_Given information_.
■ ■ ■ ■

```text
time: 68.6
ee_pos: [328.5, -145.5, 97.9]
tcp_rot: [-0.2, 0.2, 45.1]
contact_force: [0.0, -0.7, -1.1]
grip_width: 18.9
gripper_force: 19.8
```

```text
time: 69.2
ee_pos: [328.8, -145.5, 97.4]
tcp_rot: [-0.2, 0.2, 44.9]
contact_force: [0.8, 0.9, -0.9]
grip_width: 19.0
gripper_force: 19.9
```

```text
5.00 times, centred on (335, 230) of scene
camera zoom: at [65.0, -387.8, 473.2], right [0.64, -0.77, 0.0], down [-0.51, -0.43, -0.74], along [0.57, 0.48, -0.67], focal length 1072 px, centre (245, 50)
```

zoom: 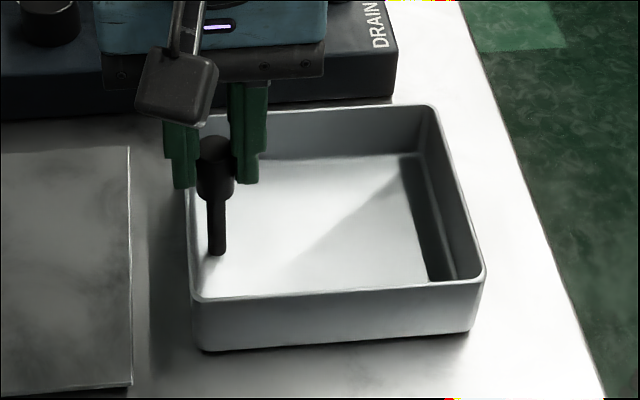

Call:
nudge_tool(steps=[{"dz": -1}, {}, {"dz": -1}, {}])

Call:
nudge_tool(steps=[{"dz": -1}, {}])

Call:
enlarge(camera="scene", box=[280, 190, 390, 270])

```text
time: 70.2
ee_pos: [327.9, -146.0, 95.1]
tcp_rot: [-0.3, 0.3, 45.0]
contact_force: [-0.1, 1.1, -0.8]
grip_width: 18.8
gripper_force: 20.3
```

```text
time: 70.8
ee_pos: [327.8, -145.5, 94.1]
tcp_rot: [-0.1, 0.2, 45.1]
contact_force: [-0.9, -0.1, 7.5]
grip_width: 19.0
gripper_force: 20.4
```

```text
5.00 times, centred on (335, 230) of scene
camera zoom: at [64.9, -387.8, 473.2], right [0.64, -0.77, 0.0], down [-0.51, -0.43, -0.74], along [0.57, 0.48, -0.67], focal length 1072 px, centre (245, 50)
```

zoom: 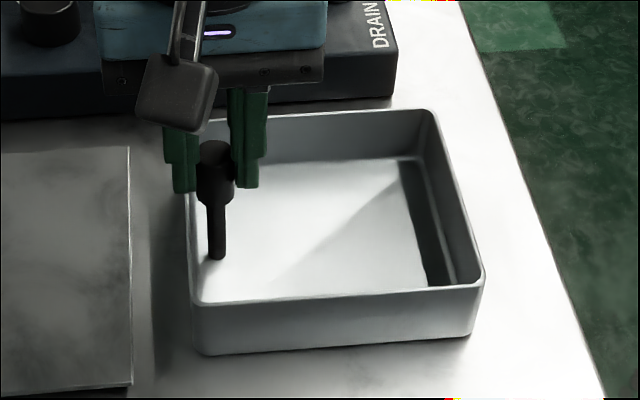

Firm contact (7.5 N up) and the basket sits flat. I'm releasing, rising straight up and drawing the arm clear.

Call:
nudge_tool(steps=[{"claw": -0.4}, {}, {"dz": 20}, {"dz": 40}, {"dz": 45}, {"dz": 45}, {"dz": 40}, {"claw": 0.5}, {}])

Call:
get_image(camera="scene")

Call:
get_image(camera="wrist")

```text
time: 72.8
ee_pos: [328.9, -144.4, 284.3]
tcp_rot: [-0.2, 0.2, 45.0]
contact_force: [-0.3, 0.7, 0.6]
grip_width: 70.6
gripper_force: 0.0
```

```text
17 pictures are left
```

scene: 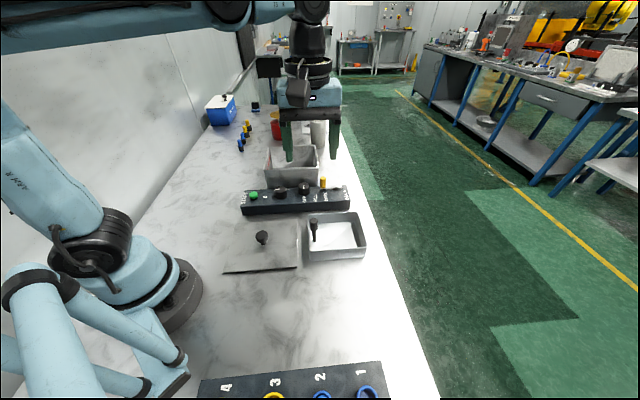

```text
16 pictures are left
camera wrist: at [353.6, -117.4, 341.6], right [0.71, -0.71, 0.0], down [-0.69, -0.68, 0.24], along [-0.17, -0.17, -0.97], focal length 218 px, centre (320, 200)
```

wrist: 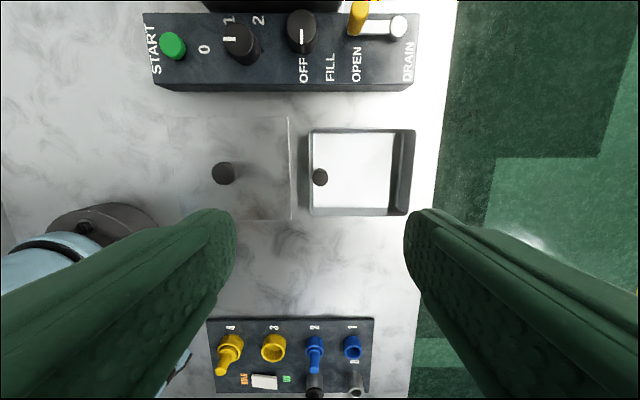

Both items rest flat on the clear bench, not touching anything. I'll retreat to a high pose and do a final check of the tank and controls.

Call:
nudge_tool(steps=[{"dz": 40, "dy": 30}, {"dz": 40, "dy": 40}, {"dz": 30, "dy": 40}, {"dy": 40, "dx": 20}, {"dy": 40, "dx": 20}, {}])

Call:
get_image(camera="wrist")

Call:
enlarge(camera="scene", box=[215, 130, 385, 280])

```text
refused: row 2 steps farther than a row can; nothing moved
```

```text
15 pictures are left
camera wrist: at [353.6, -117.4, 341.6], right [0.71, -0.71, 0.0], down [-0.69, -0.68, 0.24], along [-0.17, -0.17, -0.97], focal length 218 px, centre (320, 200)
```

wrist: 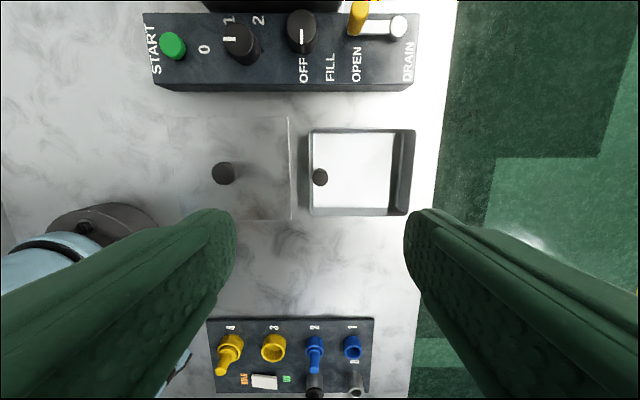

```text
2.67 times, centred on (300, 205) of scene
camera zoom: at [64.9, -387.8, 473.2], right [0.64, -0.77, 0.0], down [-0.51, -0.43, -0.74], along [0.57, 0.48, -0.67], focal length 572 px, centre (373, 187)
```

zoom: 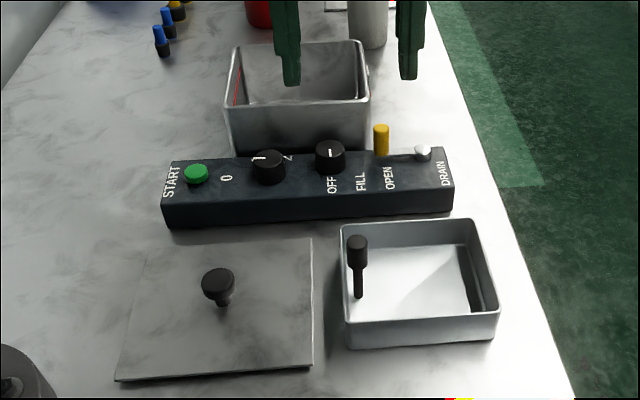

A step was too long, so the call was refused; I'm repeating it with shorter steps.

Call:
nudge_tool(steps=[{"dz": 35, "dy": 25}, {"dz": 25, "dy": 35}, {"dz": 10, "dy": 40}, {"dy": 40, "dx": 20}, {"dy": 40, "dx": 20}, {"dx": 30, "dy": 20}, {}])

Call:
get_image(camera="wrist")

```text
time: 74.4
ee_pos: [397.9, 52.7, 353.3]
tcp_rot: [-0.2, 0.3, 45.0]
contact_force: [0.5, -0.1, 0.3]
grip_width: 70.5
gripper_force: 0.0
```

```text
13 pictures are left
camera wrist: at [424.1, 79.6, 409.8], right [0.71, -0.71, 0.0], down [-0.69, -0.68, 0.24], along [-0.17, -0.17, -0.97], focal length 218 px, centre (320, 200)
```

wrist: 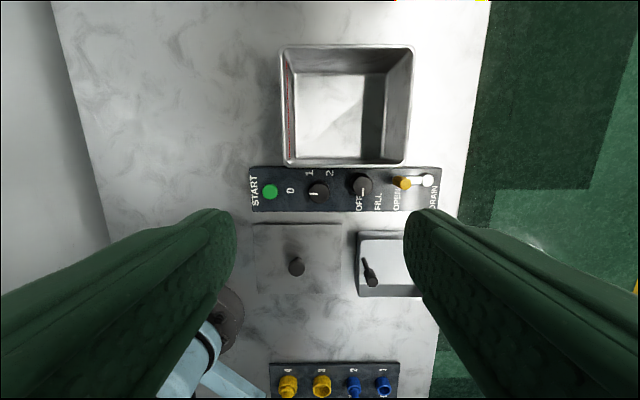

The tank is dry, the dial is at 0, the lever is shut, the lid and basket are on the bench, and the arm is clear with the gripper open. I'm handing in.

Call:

■ ■ ■ ■

_Problem requirements_. In your copy, leave out the pictures and reproduce the material above exactly.

_Solution_.
```text
time: 68.6
ee_pos: [328.5, -145.5, 97.9]
tcp_rot: [-0.2, 0.2, 45.1]
contact_force: [0.0, -0.7, -1.1]
grip_width: 18.9
gripper_force: 19.8
```

```text
time: 69.2
ee_pos: [328.8, -145.5, 97.4]
tcp_rot: [-0.2, 0.2, 44.9]
contact_force: [0.8, 0.9, -0.9]
grip_width: 19.0
gripper_force: 19.9
```

```text
5.00 times, centred on (335, 230) of scene
camera zoom: at [65.0, -387.8, 473.2], right [0.64, -0.77, 0.0], down [-0.51, -0.43, -0.74], along [0.57, 0.48, -0.67], focal length 1072 px, centre (245, 50)
```

zoom: 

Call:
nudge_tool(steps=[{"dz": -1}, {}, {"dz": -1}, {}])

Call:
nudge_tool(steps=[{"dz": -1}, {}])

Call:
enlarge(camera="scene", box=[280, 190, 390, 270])

```text
time: 70.2
ee_pos: [327.9, -146.0, 95.1]
tcp_rot: [-0.3, 0.3, 45.0]
contact_force: [-0.1, 1.1, -0.8]
grip_width: 18.8
gripper_force: 20.3
```

```text
time: 70.8
ee_pos: [327.8, -145.5, 94.1]
tcp_rot: [-0.1, 0.2, 45.1]
contact_force: [-0.9, -0.1, 7.5]
grip_width: 19.0
gripper_force: 20.4
```

```text
5.00 times, centred on (335, 230) of scene
camera zoom: at [64.9, -387.8, 473.2], right [0.64, -0.77, 0.0], down [-0.51, -0.43, -0.74], along [0.57, 0.48, -0.67], focal length 1072 px, centre (245, 50)
```

zoom: 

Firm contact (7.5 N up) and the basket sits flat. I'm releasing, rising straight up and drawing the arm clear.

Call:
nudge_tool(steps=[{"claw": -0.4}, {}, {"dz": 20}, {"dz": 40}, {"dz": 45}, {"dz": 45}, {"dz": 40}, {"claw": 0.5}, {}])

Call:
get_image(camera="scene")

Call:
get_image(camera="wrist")

```text
time: 72.8
ee_pos: [328.9, -144.4, 284.3]
tcp_rot: [-0.2, 0.2, 45.0]
contact_force: [-0.3, 0.7, 0.6]
grip_width: 70.6
gripper_force: 0.0
```

```text
17 pictures are left
```

scene: 

```text
16 pictures are left
camera wrist: at [353.6, -117.4, 341.6], right [0.71, -0.71, 0.0], down [-0.69, -0.68, 0.24], along [-0.17, -0.17, -0.97], focal length 218 px, centre (320, 200)
```

wrist: 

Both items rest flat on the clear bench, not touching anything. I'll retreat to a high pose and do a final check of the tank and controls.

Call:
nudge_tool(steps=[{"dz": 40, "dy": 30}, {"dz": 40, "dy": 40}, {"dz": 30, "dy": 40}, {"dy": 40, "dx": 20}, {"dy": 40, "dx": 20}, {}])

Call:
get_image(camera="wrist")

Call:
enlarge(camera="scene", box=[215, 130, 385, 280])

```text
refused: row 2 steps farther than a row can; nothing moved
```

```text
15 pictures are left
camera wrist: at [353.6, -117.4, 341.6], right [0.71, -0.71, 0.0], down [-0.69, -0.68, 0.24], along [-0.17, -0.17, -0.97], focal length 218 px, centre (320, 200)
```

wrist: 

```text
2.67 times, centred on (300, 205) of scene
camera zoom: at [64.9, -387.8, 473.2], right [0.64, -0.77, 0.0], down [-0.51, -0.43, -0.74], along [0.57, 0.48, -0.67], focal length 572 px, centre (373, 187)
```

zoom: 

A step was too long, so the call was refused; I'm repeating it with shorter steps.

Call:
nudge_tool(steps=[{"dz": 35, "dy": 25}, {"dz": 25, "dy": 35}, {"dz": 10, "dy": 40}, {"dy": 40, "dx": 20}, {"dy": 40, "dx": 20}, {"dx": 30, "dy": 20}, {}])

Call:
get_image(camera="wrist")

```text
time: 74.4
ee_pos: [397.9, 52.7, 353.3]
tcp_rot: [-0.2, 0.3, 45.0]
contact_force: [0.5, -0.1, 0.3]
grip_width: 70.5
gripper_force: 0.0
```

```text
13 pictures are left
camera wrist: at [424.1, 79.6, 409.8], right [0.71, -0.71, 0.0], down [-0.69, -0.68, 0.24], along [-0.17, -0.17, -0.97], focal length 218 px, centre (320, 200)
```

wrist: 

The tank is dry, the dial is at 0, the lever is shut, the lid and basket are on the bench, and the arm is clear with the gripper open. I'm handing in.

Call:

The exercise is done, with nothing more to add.